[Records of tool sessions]
+ + + + + + +

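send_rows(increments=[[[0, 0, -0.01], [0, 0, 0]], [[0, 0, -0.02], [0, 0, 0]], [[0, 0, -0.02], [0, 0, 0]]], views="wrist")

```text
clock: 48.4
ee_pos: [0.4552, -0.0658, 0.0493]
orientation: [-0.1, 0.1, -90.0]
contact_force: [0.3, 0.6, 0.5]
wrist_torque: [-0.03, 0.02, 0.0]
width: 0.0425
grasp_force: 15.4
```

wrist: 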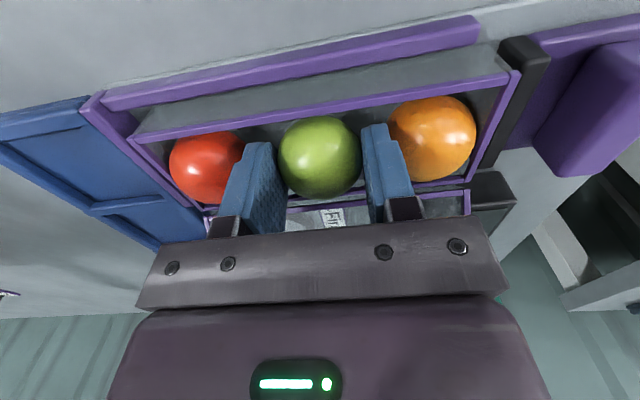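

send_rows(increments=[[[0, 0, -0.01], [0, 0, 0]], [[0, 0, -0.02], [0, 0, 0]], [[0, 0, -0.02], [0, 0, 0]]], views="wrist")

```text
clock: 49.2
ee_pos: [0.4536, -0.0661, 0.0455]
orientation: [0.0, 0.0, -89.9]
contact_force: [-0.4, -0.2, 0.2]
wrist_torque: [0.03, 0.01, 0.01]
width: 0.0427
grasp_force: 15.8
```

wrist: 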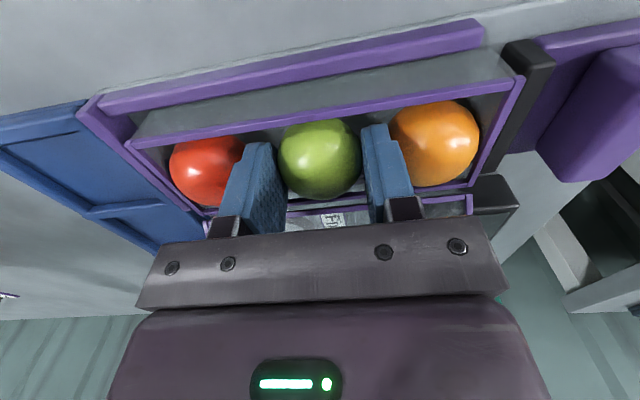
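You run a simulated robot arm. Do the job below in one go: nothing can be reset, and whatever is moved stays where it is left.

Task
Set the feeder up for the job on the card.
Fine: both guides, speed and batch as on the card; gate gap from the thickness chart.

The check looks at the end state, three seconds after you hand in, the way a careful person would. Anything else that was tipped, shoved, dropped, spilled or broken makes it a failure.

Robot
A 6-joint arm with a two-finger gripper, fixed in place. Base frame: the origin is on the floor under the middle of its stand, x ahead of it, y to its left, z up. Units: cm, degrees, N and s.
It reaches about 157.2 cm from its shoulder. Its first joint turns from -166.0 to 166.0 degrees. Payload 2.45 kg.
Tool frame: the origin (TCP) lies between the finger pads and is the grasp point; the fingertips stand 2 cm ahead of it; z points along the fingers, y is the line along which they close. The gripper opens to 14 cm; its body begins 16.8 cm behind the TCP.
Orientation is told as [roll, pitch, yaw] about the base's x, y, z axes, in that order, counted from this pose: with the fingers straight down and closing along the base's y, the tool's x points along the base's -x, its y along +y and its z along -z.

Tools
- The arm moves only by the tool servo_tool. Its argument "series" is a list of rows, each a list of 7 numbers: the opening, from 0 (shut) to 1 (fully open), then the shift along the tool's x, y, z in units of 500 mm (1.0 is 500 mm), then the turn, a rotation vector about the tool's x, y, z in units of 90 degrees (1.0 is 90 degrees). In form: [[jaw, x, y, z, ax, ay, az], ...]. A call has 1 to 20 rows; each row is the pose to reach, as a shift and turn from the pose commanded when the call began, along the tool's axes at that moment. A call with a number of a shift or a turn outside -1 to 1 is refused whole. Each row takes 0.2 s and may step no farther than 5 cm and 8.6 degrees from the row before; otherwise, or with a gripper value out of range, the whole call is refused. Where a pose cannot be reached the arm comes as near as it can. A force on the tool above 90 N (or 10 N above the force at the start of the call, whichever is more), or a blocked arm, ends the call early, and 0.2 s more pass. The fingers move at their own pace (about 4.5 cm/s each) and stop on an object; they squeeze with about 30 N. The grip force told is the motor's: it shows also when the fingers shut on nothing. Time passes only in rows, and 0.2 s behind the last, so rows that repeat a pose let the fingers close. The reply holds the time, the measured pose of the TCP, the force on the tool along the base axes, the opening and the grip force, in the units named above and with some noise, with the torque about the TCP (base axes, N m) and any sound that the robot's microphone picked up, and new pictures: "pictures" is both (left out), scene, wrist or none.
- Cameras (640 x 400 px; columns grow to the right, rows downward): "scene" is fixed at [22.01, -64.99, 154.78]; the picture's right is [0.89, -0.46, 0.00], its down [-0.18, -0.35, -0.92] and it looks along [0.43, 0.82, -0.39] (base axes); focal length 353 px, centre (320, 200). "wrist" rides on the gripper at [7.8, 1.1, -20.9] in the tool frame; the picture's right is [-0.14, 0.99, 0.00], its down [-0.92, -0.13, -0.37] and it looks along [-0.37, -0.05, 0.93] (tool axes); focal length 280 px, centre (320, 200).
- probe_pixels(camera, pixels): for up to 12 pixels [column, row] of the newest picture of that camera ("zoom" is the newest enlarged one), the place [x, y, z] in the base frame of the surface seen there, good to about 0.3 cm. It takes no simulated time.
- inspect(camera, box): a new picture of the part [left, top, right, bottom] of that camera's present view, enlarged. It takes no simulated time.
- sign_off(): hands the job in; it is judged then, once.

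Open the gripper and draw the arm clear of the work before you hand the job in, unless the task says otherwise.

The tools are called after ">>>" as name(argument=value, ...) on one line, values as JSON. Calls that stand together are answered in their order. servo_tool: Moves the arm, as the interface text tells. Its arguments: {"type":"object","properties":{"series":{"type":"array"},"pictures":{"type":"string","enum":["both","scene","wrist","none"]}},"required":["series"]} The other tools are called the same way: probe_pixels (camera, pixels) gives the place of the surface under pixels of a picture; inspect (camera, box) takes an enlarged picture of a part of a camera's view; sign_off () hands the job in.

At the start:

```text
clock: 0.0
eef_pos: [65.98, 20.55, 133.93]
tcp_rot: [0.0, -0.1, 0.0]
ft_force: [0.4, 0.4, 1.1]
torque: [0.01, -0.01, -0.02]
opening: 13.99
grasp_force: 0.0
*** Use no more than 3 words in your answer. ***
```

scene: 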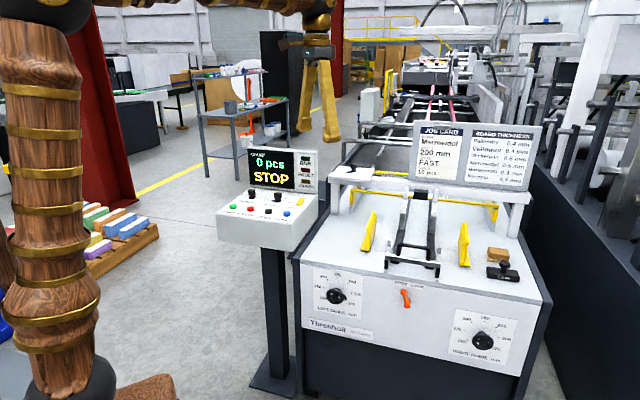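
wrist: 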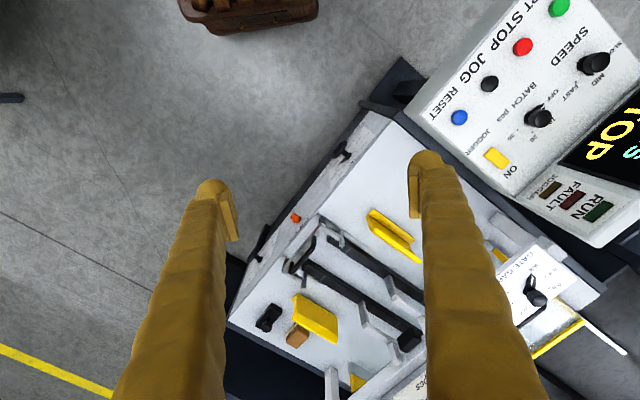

+ + + + + + +

Look through the data above. Copy every line with the string "origin" in it.

(Result)
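A 6-joint arm with a two-finger gripper, fixed in place. Base frame: the origin is on the floor under the middle of its stand, x ahead of it, y to its left, z up. Units: cm, degrees, N and s.
Tool frame: the origin (TCP) lies between the finger pads and is the grasp point; the fingertips stand 2 cm ahead of it; z points along the fingers, y is the line along which they close. The gripper opens to 14 cm; its body begins 16.8 cm behind the TCP.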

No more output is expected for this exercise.